Commercial fishermen out of San Diego & Southern California increasingly expand their fishing into MEXICAN waters; and moreover…
The first experimental test of VACUUM CLOSING canning machines for TUNA are installed in Southern California, a process already widely used in the Salmon industry. — When, as Fate would have it, the 1928 albacore (white meat) tuna seasonal catch turned out to be so BAD (5,000 cases versus the usual 400,000 cases), the “newer” option to take other tuna species (such as “small yellow-fin tuna, etc.) from southerly waters proved to be vitally important in sustaining the West Coast’s U.S. tuna fishing fleet.
*NOTE: In 1926, MANUEL O. MEDINA and the Campbell Machine Co. of San Diego built the largest (to date – ed.) documented U.S. flag tuna clipper, the ‘ATLANTIC’, to begin fishing off Turtle Bay, Baja in the final quarter of that year. Shortly after, San Diego’s second tuna clipper, the ‘LUSITANIA’, was built in March 1927. The ‘Lusitania’, built by a successful Portuguese fisherman, MANUEL G. DA ROSA, was designed by Al Larson Boatyard of San Pedro. By June 1927, San Diego would have its third tuna clipper, as the Campbell Machine Co. launched the ‘OLYMPIA’, owned and commanded by Captain JOE C. MONISE of San Diego. In July of 1927, the ‘DEL MONTE’, another tuna clipper built by Campbell Machine Co. for a group of Portuguese tuna fishermen, took her successful maiden voyage under the command of her co-owner Captain MANUEL HOMEM FREITAS. All four of these new tuna clippers were designed specifically for operation off the MEXICAN coast.
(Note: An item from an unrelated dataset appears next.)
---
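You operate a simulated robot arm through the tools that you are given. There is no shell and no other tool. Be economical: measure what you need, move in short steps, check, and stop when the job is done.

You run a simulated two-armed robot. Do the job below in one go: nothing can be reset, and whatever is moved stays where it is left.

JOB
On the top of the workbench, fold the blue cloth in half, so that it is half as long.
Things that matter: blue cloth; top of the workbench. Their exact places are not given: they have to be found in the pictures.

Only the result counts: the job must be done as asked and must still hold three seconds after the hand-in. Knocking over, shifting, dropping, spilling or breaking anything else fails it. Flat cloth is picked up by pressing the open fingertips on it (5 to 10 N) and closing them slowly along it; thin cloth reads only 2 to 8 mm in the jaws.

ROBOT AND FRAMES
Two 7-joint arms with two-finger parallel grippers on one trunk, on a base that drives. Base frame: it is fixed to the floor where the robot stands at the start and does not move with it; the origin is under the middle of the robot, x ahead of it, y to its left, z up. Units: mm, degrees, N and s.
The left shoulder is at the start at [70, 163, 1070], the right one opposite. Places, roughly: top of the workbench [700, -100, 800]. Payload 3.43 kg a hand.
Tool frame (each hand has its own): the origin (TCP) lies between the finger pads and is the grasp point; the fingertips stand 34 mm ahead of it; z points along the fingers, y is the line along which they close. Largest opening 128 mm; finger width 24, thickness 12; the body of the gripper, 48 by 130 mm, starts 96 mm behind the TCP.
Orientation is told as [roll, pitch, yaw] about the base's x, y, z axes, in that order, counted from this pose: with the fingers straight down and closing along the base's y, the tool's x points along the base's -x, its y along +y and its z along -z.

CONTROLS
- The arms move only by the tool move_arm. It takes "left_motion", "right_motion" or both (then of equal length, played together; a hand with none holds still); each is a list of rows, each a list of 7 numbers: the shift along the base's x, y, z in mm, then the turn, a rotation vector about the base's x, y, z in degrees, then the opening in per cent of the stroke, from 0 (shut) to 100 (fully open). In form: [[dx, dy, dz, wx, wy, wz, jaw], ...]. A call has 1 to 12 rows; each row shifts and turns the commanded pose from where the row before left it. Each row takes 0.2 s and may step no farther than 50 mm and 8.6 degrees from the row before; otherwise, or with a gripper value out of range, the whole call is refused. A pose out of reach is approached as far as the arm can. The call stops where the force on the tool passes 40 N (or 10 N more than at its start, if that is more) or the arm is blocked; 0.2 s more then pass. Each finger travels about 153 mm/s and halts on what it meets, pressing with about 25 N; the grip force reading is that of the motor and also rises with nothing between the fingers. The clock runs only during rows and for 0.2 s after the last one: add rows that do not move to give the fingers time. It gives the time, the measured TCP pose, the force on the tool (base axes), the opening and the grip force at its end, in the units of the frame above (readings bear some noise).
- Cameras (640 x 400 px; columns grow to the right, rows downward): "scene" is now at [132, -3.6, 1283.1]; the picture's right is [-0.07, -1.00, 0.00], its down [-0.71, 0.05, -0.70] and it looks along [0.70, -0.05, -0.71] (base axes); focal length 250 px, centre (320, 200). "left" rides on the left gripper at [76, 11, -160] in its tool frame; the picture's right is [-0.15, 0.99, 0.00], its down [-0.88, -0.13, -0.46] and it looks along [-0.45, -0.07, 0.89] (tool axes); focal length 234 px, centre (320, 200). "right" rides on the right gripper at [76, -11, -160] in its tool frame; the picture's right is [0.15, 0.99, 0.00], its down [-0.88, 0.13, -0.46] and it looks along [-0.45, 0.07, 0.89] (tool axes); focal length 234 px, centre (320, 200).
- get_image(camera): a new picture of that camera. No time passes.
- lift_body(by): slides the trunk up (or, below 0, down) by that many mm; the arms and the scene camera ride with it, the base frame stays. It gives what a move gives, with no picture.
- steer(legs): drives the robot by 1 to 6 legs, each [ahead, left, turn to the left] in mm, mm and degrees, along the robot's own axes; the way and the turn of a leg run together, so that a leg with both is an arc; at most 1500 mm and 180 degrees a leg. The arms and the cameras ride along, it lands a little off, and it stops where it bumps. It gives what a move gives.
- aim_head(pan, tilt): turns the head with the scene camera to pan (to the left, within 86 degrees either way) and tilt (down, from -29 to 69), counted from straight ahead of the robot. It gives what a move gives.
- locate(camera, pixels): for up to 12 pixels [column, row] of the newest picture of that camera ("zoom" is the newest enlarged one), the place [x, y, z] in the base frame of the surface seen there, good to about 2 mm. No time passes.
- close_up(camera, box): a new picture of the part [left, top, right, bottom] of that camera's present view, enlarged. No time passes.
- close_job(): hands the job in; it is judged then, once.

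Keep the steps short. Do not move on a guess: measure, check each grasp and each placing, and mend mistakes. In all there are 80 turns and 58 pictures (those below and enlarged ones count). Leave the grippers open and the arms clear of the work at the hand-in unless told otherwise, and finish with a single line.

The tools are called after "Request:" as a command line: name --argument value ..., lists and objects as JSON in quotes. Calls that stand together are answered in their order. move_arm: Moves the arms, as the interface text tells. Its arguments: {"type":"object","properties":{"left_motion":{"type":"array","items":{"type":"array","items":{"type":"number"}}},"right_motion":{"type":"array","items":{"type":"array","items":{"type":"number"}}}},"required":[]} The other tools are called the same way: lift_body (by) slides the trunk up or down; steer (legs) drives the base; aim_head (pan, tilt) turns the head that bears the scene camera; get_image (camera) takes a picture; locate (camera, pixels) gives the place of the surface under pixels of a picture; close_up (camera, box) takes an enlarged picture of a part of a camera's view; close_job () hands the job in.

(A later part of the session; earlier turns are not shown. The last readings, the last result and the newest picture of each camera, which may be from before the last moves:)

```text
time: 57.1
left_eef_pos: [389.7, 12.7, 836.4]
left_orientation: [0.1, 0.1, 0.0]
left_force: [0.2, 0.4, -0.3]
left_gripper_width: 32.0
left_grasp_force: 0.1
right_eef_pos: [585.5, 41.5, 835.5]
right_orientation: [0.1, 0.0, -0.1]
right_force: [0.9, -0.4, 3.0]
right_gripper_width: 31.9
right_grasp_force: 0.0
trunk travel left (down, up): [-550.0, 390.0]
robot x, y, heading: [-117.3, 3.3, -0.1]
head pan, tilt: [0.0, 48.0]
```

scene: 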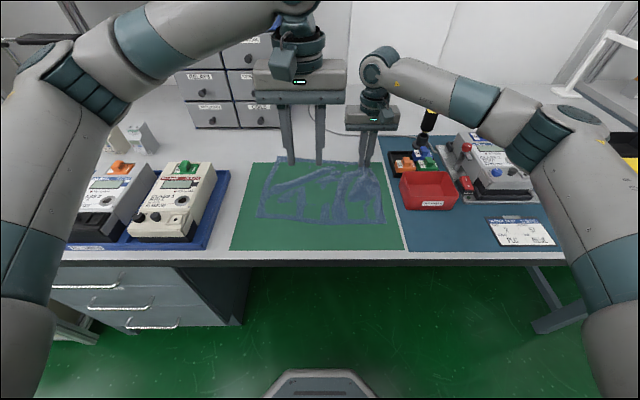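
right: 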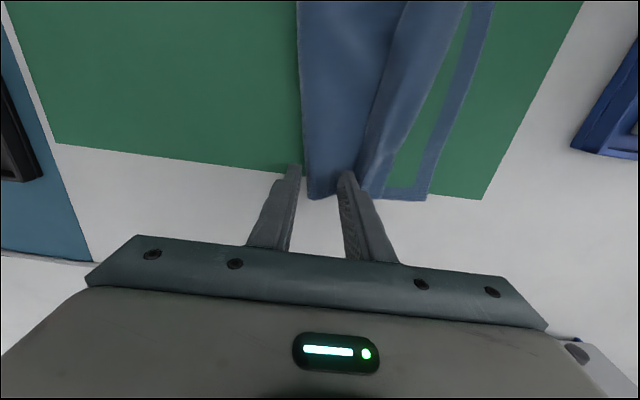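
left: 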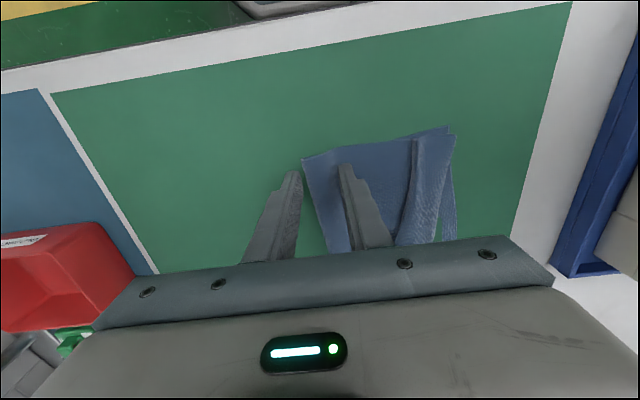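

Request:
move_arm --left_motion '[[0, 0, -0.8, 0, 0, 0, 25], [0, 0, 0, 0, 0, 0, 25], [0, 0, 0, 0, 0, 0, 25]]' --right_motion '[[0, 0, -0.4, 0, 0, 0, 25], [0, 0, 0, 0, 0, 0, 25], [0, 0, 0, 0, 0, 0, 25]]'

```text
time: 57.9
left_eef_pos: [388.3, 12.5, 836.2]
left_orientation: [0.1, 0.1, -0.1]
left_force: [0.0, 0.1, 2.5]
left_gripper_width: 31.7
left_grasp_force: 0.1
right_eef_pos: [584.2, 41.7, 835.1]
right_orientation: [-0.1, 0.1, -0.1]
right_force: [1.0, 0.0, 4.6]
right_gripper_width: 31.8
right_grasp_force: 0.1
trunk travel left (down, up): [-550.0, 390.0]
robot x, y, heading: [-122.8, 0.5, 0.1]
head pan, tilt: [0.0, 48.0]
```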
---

Although the 1926-1927 albacore season was disappointing, the YELLOWFIN and SKIPJACK landings increased dramatically. The successes of the ‘Atlantic’, ‘Lusitania’, ‘Olympia’, and ‘Del Monte’ were responsible for the large yellowfin and skipjack landings, making it the *FIRST TIME* in history that over 50% of the tuna processed in California ports was caught south of the border.